==== DOCUMENT EXTRACT ====

PPKM Nataru Ancam Sektor Pariwisata yang Mulai Bangkit

MONITORDAY.COM - Pemerintah telah memutuskan untuk menerapkan Pemberlakuan Pembatasan Kegiatan Masyarakat (PPKM) level 3 saat libur natal 2021 dan tahun baru 2022 (Nataru). Kebijakan ini diambil untuk mencegah penyebaran Covid-19, karena kerap terjadi lonjakan kasus setelah hari libur.
Kebijakan ini menjadi dilematis karena berpotensi memberi dampak negatif pada roda ekonomi, termasuk di dalamnya sektor pariwisata. Direktur Center of Economic and Law Studies (CELIOS) Bhima Yudhistira menilai, PPKM Level 3 bisa mengancam sektor pariwisata kembali menurun, setelah perlahan mulai naik.

==== COLLECTED MATERIAL ====

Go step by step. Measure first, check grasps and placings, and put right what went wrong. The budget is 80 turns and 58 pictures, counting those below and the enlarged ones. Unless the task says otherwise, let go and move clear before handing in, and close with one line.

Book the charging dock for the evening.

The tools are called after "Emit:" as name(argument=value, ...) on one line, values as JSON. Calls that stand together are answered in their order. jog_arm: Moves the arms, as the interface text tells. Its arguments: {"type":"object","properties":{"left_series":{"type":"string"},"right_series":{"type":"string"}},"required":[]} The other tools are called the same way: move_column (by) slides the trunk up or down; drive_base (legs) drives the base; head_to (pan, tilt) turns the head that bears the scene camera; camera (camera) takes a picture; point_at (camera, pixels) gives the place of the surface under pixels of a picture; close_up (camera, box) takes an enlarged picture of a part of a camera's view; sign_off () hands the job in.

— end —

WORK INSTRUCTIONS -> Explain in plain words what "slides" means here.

====

WORK INSTRUCTIONS ->
- a) Cite the document extract exactly. Begin with "MONITORDAY.COM - Pemerintah" and finish with "setelah hari libur.".
- b) Pick up the document extract at the point where it stops and go on.

TASK RESPONSES ->
- a)
MONITORDAY.COM - Pemerintah telah memutuskan untuk menerapkan Pemberlakuan Pembatasan Kegiatan Masyarakat (PPKM) level 3 saat libur natal 2021 dan tahun baru 2022 (Nataru). Kebijakan ini diambil untuk mencegah penyebaran Covid-19, karena kerap terjadi lonjakan kasus setelah hari libur.

- b)
"Okupansi hotel misalnya, yang berharap dari peak season natal tahun baru kemungkinan besar alami cancelation atau pembatalan dan perubahan jadwal. Banyak yang ingin merayakan tahun baru bersama keluarga, tapi wait and see dulu lihat perkembangan kebijakan,” kata Bhima, pada (19/11).
Seperti diketahui, sebelum adanya rencana PPKM level 3 saat Nataru, pemerintah juga sudah menghapus cuti bersama saat Nataru. Menurut Bhima, hal tentunya akan memengaruhi tingkat mobilisasi masyarakat, dan karenanya, diperkirakan di tahun ini sektor pariwisata masih akan terpuruk.
“Tentu yang berpikir menunda bepergian langsung meningkat drastis. Ditambah dengan pembatasan mobilitas yang lebih ketat hingga pemblokiran jalan, mungkin sektor pariwisata tahun ini masih terpuruk. Begitu juga dengan pendukung pariwisata seperti restoran, café, dan tempat hiburan mungkin belum akan terisi 70%,” paparnya.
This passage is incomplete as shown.